On 12 December 2018, the FCA published Consultation Paper 18/40: consultation on proposed amendment of COBS 21.3 permitted links rules (CP18/40).
The FCA’s proposals in CP18/40 will be of interest to those with an interest in unit-linked funds that may wish to hold illiquid or higher risk assets. The proposals follow recommendations by the Law Commission in its June 2017 report on pension funds and social investment regarding potential regulatory barriers to investment in illiquid ‘patient capital’ assets.
Generally, the FCA is consulting on potential changes to its permitted links rules in the Conduct of Business (COBS) sourcebook. The intention is to address any unjustified barriers these may present to investment by retail investors in a broader range of long-term assets in unit-linked funds, while continuing to offer an appropriate degree of investor protection.
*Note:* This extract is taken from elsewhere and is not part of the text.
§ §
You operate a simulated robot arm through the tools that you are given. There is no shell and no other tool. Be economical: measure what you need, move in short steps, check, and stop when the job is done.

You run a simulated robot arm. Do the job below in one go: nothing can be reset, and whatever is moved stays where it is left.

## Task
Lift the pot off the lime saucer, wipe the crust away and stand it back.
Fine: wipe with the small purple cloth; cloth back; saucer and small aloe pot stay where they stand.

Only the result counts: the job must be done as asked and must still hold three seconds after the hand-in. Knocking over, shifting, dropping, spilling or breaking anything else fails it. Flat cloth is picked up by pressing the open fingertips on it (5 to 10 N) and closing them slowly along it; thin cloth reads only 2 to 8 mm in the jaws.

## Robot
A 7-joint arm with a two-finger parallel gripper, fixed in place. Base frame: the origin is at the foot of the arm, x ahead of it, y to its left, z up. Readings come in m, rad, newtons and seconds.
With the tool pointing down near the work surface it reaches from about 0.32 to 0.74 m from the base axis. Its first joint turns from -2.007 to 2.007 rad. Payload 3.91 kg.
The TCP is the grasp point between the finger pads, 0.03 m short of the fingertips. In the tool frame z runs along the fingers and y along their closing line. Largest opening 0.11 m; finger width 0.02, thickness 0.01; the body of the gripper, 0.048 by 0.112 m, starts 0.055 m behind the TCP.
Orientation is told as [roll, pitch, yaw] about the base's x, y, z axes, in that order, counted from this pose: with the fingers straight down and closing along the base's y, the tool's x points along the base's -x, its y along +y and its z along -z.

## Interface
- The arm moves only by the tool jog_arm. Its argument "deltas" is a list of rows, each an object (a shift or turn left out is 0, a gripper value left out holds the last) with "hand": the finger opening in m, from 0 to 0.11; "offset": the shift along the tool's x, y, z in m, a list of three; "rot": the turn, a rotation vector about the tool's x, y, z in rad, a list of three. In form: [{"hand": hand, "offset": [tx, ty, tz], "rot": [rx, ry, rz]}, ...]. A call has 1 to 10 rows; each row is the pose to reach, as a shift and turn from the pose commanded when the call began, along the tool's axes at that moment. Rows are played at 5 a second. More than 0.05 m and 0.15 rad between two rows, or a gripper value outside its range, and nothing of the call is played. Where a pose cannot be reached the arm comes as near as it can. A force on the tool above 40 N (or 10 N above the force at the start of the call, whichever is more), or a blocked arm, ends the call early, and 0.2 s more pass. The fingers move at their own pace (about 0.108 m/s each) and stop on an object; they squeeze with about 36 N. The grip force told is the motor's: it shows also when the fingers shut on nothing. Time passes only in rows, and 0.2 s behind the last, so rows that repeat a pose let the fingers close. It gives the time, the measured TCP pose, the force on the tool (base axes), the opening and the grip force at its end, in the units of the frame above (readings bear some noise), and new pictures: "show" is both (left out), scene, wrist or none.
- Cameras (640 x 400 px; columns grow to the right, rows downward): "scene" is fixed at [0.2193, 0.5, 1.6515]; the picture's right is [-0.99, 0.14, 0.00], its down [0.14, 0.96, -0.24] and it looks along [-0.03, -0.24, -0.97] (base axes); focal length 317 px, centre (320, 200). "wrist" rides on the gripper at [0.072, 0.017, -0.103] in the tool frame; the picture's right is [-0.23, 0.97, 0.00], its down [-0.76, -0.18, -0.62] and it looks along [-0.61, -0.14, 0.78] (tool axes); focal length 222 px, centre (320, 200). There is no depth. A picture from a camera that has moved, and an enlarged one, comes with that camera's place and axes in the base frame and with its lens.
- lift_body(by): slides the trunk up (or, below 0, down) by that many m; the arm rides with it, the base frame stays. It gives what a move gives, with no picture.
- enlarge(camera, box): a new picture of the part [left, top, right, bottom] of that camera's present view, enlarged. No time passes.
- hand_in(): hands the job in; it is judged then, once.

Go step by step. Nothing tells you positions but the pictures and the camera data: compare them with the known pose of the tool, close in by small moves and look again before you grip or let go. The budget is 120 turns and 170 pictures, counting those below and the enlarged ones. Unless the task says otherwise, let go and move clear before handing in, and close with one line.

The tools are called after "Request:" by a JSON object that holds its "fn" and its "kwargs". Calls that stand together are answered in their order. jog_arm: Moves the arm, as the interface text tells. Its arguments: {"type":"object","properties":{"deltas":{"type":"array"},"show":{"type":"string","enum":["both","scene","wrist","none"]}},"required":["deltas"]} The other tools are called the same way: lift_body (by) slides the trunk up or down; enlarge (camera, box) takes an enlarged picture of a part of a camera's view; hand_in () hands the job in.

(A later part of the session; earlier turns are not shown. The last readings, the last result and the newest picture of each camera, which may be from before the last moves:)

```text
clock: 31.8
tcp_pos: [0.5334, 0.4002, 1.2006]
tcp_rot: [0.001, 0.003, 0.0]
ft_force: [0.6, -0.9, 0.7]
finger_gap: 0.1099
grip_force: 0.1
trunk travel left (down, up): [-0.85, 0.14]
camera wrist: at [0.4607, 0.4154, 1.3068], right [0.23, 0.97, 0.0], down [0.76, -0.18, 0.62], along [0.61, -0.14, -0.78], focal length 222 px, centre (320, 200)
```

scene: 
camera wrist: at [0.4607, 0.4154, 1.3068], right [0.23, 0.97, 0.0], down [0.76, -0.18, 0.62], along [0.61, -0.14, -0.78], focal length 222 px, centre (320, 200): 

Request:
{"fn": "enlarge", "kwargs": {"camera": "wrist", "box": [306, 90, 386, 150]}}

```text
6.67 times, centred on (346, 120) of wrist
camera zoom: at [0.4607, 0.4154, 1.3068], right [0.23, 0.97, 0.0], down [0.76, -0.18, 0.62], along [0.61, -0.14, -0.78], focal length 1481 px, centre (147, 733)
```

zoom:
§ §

Specifically, the FCA proposes amendments and additions to the permitted links rules in COBS 21.3 and relevant related rules in four broad areas (set out in detail in chapter 3 of CP18/40). The key changes suggested by the FCA are:
- clarification around existing permitted links requirements to make clear the FCA’s expectations in areas where the interpretation of the COBS rules is perceived as a barrier to patient capital investment;
- revised wording to broaden investment range. For insurers that are able to meet conditions which provide an enhanced degree of investor protection, the FCA proposes to add additional conditional permitted links categories which supplement the existing range of permitted links;
- a proposed new limit requiring that overall investments in illiquid assets in a linked fund should comprise no more than 50% of total assets for firms meeting the new conditions. The proposed changes will remove, and therefore allow these firms to exceed, the current limits for individual permitted links categories as long as they do not exceed the overall threshold limit; and
- the introduction of appropriate risk warnings to help consumers understand the investment and liquidity risks involved. This is in addition to a proposed requirement on firms using the greater flexibilities afforded by the FCA’s proposed changes to ensure that investments in more illiquid or risky assets are only offered/taken up where it is suitable and appropriate.
The deadline for responses to CP18/40 is 28 February 2019.